L’incohérence à la barre
Un gérant des Restos du coeur est jugé pour avoir inventé son agression
Richard S. l’assure, il a « bonne mémoire ». Et n’a rien oublié de ce 1er juillet 2016 au cours duquel il aurait été agressé dans le local des Restos du coeur de Montreuil (SeineSaint-Denis), dont il était à l’époque le gérant. Pourtant, jeudi, c’est bien lui qui était poursuivi devant le tribunal de Bobigny pour dénonciation de crime ou délit imaginaire. Le 1er juillet, les pompiers l’ont bien retrouvé un couteau « à steak » dans l’abdomen. Richard S. explique avoir été agressé par un homme de type africain et une femme dont le voile ne laissait apparaître que les yeux. Le premier aurait d’abord brandi une hache en criant « Allah Akbar, chien d’infidèle ». Mais le quinquagénaire parvient à « lui envoyer un coup de genou dans les parties, ça l’a bien calmé ». Sa compagne lui inflige alors à l’aide d’un couteau trois plaies, qui se révéleront finalement moins graves que le diagnostic initial. Puis le couple prend la fuite. Plusieurs incohérences jalonnent ce récit. Comment Richard S., déclaré invalide à 79 % depuis un accident de voiture, a-t-il pu faire face à des « personnes lourdement armées et déterminées? » s’étonne la procureure. Pourquoi la hache ne comporte-t-elle qu’une seule trace d’ADN, en l’occurence celle de sa femme ? Et si cet outil avait été dérobé bien avant l’agression, comme l’avance le mis en cause, pourquoi n’en a-t-il jamais parlé aux enquêteurs? « Ils ne m’ont pas demandé », lâche Richard S. « Malheureusement, ça s’est passé comme cela », répète-t-il, toujours souriant.

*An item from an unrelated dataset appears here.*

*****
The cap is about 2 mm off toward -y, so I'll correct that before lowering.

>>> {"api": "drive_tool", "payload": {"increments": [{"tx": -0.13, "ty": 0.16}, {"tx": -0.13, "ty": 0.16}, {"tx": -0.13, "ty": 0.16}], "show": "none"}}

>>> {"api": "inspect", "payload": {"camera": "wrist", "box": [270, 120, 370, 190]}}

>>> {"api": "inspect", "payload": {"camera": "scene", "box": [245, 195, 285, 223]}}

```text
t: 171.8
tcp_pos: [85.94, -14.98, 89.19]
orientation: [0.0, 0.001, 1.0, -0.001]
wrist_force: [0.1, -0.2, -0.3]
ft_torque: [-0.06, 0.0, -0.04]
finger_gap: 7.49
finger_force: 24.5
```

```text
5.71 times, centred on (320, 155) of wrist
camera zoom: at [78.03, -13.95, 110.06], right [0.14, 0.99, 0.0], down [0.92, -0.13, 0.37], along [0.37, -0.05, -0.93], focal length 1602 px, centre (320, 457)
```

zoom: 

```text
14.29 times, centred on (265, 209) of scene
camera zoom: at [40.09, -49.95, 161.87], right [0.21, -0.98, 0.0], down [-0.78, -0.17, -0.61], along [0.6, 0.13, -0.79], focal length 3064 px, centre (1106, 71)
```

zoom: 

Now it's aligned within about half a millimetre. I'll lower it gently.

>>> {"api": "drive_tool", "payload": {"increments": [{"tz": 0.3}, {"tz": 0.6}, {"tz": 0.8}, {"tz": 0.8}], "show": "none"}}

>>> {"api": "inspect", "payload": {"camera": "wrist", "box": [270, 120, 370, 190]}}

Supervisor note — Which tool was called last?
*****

Quant à son agression, il la justifie par le fait qu’il a « essayé d’assainir le quartier des voyous. Ce ne sont pas des terroristes qui m’ont attaqué, mais des gens du quartier. »
Aucune preuve apportée
Malgré une enquête confiée à la section antiterroriste de la brigade criminelle, « aucun élément de votre déclaration n’a pu être vérifié », note la procureure. Pourtant, les experts sont formels : Richard S. n’a « aucune idée délirante ni idée hallucinatoire ». Il a même présenté des signes de stress post-traumatique. « Peut-être avez-vous cru à vos mensonges, ou alors vous avez trompé les experts ? » avance la procureure, qui a requis la peine maximale, six mois de prison. « Manquer de respect aux réelles victimes, c’est leur voler leur histoire et leurs souffrances », cingle-t-elle. Jugement le 15 juin.